**Written instruction**. Check the listing below for lines that hold "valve". How many are there? Please give only the number.

### Dataset excerpt ###

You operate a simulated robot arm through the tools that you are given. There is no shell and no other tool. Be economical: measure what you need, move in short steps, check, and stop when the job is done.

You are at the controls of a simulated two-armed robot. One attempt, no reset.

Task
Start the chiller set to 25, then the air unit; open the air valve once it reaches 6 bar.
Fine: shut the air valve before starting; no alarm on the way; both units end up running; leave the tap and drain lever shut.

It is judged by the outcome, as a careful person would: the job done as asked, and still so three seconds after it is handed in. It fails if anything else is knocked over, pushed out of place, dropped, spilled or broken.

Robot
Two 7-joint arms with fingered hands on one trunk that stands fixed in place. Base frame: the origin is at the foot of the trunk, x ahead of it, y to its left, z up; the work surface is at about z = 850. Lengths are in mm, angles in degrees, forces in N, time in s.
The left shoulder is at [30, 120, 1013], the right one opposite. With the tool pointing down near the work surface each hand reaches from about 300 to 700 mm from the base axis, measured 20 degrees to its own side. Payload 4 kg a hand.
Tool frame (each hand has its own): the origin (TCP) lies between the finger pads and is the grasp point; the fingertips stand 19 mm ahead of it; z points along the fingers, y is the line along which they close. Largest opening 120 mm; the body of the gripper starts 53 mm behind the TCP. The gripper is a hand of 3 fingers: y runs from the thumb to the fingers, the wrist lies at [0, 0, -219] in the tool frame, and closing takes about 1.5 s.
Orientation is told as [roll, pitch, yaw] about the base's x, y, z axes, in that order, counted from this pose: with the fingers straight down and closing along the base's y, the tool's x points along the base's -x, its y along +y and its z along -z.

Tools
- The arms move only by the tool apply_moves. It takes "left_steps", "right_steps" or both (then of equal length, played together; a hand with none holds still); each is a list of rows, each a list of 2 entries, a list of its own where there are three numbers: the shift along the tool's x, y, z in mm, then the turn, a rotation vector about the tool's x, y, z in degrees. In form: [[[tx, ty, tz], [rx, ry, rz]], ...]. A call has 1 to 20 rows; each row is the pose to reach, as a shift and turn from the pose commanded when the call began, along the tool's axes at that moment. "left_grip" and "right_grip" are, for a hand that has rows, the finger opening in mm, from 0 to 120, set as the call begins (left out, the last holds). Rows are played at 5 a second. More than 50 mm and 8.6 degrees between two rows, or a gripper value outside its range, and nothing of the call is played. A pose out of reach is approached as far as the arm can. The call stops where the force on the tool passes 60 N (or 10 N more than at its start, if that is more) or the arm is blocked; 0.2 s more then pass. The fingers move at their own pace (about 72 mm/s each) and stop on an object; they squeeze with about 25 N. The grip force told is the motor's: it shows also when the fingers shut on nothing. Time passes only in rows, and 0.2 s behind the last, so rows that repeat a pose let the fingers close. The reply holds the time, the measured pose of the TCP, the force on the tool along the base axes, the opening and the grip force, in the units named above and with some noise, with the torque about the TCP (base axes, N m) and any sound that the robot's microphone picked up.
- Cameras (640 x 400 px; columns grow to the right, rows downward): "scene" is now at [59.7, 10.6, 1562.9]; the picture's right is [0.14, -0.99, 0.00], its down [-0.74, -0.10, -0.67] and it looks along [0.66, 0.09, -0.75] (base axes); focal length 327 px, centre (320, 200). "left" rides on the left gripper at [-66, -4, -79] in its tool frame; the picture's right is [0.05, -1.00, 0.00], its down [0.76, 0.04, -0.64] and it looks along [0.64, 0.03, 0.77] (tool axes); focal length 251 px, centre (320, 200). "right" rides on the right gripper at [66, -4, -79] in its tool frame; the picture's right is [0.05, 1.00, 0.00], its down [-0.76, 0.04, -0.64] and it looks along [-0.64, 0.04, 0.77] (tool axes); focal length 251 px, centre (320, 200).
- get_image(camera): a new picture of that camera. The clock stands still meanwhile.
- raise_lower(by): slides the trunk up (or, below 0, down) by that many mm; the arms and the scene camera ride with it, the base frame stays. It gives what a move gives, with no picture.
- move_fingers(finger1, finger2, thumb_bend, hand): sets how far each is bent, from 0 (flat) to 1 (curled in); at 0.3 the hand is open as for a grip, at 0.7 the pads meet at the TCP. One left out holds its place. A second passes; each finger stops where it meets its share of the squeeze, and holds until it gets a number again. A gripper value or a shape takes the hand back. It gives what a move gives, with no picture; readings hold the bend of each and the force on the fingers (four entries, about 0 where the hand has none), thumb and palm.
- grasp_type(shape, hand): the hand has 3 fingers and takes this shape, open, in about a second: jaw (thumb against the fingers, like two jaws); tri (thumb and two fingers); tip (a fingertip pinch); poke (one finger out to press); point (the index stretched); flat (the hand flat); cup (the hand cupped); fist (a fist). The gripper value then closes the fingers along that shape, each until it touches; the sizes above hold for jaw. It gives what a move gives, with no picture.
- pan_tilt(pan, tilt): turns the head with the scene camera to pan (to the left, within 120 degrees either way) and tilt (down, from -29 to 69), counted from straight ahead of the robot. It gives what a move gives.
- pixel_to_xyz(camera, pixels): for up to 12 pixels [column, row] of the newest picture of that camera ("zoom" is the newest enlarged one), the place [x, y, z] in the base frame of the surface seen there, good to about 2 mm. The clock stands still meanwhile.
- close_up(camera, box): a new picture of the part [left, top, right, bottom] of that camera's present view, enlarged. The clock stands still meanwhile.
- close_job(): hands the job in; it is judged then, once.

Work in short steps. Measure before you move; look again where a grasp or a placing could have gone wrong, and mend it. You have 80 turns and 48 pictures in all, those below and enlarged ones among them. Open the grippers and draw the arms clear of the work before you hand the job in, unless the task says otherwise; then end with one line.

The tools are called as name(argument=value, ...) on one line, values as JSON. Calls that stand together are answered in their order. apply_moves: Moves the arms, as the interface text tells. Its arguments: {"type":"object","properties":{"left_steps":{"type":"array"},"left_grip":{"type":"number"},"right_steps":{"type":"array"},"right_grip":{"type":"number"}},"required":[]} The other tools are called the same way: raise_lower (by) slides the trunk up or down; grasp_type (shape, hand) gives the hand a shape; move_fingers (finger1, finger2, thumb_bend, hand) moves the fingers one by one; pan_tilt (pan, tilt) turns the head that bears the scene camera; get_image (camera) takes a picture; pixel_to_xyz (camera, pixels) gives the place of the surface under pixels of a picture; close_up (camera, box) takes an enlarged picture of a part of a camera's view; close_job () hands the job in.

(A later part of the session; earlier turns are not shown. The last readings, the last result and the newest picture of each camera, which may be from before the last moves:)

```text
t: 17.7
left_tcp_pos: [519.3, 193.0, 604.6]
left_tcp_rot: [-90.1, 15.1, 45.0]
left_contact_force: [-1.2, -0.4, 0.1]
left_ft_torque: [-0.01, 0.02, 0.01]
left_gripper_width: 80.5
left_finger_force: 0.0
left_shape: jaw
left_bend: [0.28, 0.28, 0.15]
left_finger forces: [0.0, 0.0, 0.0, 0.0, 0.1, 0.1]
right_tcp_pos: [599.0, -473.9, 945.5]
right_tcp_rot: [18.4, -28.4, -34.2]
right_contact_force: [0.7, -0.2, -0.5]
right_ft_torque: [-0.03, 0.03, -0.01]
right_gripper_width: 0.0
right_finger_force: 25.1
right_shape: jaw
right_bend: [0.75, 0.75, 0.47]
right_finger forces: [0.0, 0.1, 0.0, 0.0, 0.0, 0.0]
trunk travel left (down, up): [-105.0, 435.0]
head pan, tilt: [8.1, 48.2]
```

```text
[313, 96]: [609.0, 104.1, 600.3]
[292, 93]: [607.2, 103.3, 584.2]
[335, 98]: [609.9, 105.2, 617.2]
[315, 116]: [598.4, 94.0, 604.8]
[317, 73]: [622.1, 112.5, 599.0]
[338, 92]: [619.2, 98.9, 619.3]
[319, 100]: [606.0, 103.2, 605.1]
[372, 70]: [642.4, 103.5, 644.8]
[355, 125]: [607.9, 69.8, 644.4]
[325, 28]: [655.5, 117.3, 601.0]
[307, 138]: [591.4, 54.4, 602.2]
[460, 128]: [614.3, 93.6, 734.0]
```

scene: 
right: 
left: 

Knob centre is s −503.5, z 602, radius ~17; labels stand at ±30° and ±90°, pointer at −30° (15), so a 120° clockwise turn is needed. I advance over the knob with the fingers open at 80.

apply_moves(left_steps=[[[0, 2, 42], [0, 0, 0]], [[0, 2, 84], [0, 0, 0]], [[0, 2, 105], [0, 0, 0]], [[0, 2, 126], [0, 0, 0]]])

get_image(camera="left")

###

**Response to this exercise**. 2